# THE PROBLEM
Copy every line of the data in which the word "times" occurs.

# DATASET EXCERPT
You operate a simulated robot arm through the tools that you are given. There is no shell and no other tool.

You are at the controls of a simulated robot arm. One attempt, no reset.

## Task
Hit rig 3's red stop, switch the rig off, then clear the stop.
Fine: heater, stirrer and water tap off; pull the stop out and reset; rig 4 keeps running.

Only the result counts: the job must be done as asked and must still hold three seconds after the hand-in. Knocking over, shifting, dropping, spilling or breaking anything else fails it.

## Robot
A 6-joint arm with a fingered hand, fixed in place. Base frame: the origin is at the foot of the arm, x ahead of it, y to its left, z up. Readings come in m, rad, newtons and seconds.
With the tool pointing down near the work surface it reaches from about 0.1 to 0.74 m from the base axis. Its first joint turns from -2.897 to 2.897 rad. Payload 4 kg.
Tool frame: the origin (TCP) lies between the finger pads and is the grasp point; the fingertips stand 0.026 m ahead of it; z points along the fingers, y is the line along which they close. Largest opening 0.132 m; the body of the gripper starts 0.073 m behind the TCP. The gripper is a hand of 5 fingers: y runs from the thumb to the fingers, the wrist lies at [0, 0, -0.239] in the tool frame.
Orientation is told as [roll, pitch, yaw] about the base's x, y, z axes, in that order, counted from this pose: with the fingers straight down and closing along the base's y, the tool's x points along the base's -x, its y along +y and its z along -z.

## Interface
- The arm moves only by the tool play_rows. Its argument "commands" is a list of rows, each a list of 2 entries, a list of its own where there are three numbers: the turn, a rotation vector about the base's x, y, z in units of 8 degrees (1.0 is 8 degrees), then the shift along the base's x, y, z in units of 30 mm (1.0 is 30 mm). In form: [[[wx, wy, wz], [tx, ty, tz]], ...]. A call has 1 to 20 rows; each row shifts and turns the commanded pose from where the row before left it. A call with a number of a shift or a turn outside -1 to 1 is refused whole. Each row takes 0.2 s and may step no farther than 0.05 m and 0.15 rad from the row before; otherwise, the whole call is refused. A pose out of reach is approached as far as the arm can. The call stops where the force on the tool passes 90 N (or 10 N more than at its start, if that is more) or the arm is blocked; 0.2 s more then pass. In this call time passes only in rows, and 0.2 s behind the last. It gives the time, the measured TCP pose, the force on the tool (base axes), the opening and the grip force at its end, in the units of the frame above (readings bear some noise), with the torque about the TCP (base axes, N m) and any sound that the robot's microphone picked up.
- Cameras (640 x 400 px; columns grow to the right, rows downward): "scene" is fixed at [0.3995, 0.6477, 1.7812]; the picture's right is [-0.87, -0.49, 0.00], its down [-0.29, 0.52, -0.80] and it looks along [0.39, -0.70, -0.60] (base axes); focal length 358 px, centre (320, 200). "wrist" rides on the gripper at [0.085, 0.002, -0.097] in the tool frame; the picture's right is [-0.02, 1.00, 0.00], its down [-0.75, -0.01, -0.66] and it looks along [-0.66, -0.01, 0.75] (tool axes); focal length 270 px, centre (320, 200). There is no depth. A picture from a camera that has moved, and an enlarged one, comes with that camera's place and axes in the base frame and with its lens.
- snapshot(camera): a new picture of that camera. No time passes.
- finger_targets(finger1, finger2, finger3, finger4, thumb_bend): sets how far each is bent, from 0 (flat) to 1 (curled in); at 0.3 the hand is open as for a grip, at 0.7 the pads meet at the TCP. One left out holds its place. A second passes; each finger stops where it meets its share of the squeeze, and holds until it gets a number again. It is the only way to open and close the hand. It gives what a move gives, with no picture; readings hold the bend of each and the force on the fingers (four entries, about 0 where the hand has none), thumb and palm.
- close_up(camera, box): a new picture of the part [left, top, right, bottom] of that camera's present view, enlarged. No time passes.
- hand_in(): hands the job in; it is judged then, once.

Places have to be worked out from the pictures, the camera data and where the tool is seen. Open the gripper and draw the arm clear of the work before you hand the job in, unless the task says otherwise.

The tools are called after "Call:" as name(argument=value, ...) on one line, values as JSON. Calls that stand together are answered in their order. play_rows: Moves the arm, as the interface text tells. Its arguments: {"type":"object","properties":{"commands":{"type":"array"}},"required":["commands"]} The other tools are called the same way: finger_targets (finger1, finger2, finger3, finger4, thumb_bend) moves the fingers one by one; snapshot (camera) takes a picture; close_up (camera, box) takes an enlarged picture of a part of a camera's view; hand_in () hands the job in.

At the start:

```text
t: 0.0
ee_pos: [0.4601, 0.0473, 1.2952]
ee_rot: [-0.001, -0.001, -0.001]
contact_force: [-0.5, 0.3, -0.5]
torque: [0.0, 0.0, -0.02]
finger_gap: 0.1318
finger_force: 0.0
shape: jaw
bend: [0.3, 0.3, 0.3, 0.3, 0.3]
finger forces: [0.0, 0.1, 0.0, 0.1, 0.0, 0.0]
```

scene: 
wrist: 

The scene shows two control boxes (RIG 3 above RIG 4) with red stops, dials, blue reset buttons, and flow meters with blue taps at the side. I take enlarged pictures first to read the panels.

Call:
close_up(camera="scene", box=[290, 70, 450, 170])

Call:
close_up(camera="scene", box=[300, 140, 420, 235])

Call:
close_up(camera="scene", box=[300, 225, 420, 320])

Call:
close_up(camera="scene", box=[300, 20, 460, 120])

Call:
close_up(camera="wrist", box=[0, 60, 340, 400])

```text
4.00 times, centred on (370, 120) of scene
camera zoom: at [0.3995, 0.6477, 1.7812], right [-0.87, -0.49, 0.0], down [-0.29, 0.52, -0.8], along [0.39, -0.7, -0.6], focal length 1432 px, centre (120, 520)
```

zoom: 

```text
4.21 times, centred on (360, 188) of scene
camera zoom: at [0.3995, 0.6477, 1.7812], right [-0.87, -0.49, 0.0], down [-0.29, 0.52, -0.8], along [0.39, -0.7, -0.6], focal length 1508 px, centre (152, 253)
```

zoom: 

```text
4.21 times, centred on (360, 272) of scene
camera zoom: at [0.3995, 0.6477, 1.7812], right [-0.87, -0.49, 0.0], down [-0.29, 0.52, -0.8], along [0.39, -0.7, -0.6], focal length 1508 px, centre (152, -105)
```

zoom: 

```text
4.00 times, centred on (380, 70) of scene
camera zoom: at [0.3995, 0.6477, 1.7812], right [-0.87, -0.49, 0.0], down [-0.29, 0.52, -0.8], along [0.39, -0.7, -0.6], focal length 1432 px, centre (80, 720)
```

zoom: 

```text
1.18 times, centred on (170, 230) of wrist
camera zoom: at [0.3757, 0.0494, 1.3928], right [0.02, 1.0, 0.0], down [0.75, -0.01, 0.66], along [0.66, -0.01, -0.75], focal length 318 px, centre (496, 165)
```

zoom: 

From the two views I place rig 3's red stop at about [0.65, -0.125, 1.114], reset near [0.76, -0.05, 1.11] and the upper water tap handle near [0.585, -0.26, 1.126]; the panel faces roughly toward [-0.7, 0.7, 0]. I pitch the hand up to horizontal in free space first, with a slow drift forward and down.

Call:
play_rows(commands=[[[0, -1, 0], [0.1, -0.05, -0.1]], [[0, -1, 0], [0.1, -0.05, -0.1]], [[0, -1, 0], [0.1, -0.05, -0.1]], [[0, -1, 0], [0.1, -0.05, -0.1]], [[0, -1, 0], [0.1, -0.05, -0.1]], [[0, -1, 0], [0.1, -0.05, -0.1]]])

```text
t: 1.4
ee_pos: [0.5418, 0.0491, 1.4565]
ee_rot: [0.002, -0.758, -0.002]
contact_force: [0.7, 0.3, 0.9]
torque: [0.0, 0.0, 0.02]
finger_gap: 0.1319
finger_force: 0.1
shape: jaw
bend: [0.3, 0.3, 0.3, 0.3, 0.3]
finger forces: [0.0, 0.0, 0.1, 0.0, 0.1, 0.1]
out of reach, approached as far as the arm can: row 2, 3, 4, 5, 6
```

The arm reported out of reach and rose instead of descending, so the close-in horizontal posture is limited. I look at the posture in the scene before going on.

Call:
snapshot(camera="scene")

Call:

# OUTPUT
4.00 times, centred on (370, 120) of scene
4.21 times, centred on (360, 188) of scene
4.21 times, centred on (360, 272) of scene
4.00 times, centred on (380, 70) of scene
1.18 times, centred on (170, 230) of wrist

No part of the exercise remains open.